As discussed in our last legislative post, Colorado was the first state to call a special session to address the effects of the One Big Beautiful Bill Act (“OBBBA”). Since then, many states have either passed legislation or issued guidance to address its conformity or nonconformity to H.R. 1, the OBBBA.
Delaware called a special session on October 31, 2025, to address a potential multi-year revenue loss from rolling conformity to federal tax cuts under the OBBBA. On November 19, 2025, Governor Matt Meyer signed H.B. 255 to decouple from certain corporate tax provisions in the OBBBA. Specifically, the bill decouples from the following: (1) expensing for domestic research and experimental expenditures made after December 31, 2021, but on or before December 31, 2024, to continue expensing in effect immediately before enactment of the OBBBA; (2) for property acquired and placed in service after January 19, 2024, and before January 1, 2031, to continue amortization and depreciation under the IRC in effect immediately before the enactment of the OBBBA; and (3) for qualified production property placed in service before January 1, 2031, to continue amortization and depreciation under the IRC in effect immediately before the enactment of the OBBBA.

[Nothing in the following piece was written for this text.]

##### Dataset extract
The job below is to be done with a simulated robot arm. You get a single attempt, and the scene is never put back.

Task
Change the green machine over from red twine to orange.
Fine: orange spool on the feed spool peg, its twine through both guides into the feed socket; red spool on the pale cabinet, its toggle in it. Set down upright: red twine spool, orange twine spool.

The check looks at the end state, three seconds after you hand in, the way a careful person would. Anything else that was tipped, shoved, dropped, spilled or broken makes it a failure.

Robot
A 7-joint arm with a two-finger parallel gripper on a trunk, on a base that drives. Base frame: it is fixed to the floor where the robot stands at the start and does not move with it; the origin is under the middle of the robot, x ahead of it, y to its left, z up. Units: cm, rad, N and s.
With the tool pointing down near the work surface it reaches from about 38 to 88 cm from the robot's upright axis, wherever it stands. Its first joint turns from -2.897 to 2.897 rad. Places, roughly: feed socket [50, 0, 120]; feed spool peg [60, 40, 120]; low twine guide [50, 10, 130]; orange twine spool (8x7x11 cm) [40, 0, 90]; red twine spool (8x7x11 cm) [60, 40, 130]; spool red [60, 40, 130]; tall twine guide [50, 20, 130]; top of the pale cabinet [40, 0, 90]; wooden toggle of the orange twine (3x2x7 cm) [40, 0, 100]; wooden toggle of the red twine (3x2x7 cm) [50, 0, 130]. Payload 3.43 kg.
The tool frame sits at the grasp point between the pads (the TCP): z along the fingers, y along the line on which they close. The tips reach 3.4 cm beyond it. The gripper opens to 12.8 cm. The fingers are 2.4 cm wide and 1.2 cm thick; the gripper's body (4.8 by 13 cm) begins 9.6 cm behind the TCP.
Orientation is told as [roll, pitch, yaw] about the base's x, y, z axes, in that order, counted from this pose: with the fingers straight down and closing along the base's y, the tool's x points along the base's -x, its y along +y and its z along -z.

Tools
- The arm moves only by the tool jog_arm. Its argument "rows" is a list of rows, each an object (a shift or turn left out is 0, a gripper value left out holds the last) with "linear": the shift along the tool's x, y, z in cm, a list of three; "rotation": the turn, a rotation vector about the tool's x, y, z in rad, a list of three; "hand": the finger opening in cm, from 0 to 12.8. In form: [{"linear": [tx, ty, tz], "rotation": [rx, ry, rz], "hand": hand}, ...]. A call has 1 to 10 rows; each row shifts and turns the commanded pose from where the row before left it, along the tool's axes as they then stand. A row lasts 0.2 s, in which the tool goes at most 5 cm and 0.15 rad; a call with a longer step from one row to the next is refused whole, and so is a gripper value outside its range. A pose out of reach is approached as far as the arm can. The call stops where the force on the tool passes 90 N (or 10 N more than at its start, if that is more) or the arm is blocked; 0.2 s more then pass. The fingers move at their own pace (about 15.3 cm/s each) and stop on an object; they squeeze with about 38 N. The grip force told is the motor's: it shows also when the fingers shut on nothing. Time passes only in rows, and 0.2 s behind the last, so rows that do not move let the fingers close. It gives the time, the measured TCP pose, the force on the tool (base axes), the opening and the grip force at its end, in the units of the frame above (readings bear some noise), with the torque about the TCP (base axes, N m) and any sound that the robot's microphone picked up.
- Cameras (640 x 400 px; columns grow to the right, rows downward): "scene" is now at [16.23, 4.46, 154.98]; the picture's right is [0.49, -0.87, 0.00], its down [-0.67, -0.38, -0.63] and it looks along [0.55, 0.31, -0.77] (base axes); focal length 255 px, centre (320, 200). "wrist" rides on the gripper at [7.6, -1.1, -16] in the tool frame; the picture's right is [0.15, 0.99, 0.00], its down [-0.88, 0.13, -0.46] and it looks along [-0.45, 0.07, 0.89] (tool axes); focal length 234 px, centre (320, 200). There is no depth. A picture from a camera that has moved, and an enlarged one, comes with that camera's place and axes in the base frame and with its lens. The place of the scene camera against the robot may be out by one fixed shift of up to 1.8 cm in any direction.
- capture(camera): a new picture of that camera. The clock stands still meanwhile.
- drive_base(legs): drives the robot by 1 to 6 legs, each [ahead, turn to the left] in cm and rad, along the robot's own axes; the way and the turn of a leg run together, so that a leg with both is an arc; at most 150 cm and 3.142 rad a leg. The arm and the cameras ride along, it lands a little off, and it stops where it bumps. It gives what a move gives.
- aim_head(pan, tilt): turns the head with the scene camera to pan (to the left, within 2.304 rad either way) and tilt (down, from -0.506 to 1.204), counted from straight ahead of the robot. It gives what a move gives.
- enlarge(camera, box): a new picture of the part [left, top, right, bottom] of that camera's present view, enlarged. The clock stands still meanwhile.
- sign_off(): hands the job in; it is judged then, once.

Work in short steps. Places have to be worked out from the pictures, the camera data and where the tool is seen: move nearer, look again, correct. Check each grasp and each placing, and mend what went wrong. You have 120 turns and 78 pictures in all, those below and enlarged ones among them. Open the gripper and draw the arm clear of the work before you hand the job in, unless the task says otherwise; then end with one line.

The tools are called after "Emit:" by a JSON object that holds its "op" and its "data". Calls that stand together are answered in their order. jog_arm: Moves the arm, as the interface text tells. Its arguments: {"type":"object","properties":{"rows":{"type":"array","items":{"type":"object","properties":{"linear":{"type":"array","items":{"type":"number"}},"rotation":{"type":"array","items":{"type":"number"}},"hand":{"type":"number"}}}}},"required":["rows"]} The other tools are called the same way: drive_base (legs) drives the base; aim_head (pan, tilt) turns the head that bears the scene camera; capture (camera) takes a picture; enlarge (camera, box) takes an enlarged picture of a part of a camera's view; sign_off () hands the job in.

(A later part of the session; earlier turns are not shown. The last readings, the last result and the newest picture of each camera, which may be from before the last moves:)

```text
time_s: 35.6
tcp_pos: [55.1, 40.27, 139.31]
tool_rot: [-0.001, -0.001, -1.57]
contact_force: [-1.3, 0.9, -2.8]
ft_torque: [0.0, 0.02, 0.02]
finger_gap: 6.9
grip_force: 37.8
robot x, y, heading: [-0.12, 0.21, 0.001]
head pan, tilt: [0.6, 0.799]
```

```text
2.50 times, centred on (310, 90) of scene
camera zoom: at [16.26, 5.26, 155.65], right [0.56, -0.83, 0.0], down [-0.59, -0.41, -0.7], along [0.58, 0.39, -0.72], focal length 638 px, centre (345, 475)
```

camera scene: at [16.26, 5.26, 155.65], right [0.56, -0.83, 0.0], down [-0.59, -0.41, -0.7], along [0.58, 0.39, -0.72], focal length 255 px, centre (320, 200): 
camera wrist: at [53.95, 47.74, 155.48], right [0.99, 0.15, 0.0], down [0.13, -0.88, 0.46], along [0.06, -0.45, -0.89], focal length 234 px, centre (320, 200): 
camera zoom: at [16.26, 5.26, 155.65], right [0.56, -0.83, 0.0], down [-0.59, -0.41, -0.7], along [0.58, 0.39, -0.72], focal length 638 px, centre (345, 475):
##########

During its fall veto session, the Illinois legislature passed S.B. 1911 to decouple from the OBBBA’s full immediate bonus depreciation for qualified property and expensing for qualified production property. In addition, S.B. 1911 will modify the Illinois statutory definition of Global Intangible Low-Taxed Income (GILTI) to Net Controlled Foreign Corporation Tested Income (NCTI), consistent with the modification in the OBBBA. The state will tax 50% of income recognized pursuant to IRC Section 951A, regardless of whether it is GILTI or NCTI, for taxable years ending on or after December 31, 2025. S.B. 1911 is pending the governor’s signature.

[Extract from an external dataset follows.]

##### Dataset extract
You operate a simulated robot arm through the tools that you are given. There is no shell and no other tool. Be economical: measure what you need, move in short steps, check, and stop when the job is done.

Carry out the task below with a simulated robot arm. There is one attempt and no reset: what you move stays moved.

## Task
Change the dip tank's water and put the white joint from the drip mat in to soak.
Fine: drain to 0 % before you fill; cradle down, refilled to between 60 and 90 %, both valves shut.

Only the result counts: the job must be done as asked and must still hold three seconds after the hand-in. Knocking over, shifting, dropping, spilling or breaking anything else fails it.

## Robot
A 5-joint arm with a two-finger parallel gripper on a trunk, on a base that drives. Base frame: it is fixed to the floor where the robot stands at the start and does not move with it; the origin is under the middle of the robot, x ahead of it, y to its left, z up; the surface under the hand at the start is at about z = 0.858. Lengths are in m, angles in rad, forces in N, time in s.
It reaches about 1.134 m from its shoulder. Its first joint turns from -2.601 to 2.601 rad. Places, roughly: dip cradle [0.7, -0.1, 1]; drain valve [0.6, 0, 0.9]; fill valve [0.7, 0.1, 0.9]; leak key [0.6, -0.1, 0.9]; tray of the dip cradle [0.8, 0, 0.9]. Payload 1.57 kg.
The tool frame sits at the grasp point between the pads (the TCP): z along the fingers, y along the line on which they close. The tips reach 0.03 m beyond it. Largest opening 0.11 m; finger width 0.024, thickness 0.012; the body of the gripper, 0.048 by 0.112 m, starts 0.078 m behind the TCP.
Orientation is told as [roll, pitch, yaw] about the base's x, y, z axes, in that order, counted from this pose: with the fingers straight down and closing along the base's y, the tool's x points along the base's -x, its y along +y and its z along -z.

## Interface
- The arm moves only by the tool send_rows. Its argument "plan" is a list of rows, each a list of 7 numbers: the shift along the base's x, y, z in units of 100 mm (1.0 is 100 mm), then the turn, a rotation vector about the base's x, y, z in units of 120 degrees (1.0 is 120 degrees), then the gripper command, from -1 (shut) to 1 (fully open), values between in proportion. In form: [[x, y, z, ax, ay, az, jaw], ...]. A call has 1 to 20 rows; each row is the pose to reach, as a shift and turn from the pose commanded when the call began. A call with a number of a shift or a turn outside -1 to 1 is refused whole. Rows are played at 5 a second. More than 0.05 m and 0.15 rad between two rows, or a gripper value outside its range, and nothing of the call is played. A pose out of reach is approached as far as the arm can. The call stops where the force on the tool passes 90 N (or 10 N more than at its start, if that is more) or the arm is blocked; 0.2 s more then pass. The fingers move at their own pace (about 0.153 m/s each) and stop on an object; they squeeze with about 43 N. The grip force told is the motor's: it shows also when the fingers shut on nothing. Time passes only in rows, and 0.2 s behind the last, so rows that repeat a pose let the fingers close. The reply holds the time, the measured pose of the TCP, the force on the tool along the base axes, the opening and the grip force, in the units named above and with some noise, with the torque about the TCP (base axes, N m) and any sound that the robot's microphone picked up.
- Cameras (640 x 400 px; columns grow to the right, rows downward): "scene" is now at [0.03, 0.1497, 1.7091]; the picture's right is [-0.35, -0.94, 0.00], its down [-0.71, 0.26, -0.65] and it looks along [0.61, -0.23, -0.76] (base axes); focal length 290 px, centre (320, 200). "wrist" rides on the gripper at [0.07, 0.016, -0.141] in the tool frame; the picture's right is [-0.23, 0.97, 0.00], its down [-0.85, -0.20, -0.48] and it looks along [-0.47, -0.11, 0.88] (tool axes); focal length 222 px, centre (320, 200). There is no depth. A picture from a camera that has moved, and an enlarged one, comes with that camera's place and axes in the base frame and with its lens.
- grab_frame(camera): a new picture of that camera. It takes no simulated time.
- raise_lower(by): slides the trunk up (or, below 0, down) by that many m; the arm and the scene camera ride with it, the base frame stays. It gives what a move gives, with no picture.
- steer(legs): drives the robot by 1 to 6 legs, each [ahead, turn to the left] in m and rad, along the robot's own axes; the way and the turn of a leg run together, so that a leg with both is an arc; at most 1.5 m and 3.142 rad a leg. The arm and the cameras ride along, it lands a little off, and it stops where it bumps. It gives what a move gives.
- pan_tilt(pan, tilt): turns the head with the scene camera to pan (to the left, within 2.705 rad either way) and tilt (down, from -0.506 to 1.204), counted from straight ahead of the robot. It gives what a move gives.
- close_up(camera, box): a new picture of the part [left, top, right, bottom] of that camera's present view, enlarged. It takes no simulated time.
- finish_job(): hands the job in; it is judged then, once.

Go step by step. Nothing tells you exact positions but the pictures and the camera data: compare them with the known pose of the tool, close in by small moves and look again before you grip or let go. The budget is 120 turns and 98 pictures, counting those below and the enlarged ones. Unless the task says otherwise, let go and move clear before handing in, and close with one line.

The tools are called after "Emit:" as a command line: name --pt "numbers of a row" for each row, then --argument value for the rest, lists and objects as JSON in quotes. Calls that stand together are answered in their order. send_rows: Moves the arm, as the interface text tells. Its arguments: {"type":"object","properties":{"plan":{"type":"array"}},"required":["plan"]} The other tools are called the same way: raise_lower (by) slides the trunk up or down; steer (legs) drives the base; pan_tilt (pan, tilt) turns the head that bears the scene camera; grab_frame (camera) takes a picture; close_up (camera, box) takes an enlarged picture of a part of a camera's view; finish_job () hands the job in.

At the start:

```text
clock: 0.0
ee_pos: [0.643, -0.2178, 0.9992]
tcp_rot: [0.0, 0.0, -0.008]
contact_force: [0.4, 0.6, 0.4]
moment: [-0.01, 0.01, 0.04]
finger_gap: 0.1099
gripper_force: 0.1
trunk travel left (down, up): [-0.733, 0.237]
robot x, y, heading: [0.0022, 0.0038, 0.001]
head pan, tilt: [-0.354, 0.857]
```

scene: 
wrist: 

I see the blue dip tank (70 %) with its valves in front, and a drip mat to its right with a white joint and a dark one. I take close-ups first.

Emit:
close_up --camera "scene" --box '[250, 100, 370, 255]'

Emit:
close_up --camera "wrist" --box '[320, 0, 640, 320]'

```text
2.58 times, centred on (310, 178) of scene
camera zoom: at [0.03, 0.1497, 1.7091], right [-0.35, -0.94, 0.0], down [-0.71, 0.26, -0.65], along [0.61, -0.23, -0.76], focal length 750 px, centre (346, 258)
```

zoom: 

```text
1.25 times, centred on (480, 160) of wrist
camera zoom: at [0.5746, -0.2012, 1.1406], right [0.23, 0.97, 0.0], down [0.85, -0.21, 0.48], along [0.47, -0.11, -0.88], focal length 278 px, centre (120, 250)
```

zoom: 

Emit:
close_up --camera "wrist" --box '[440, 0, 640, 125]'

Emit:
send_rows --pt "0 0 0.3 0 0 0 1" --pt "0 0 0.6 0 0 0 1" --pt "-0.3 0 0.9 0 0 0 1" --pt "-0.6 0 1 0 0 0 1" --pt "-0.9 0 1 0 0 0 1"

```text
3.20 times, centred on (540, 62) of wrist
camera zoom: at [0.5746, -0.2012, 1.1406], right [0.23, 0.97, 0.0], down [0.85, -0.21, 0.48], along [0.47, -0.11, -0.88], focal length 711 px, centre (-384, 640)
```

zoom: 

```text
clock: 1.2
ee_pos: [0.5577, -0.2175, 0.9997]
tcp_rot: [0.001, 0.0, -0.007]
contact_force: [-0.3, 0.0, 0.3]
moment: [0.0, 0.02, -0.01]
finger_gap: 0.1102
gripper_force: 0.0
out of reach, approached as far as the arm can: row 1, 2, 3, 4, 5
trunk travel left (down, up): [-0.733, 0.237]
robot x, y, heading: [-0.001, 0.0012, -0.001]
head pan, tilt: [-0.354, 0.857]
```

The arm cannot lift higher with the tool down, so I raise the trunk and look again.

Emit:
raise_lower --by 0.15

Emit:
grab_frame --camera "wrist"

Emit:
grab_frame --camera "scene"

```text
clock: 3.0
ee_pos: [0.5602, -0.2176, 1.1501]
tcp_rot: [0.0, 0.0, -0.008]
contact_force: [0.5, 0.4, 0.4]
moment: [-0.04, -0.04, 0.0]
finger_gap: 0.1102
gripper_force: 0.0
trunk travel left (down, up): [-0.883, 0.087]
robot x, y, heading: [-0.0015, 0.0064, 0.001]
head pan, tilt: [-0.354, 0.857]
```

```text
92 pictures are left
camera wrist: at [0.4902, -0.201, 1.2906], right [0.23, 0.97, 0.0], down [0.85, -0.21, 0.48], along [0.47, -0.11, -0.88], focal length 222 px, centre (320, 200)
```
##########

The Council of the District of Columbia introduced emergency legislation to temporarily decouple from certain provisions enacted in the OBBBA to allow the Council more time to review the federal tax changes. The legislation proposes to decouple from 13 of the 84 tax-related provisions, including: no tax on overtime; increased standard deduction; no tax on tips; special depreciation allowance for qualified property; and full expensing of domestic research and experimental expenditures. The legislation has been sent to the governor, whose response is due on December 2, 2025.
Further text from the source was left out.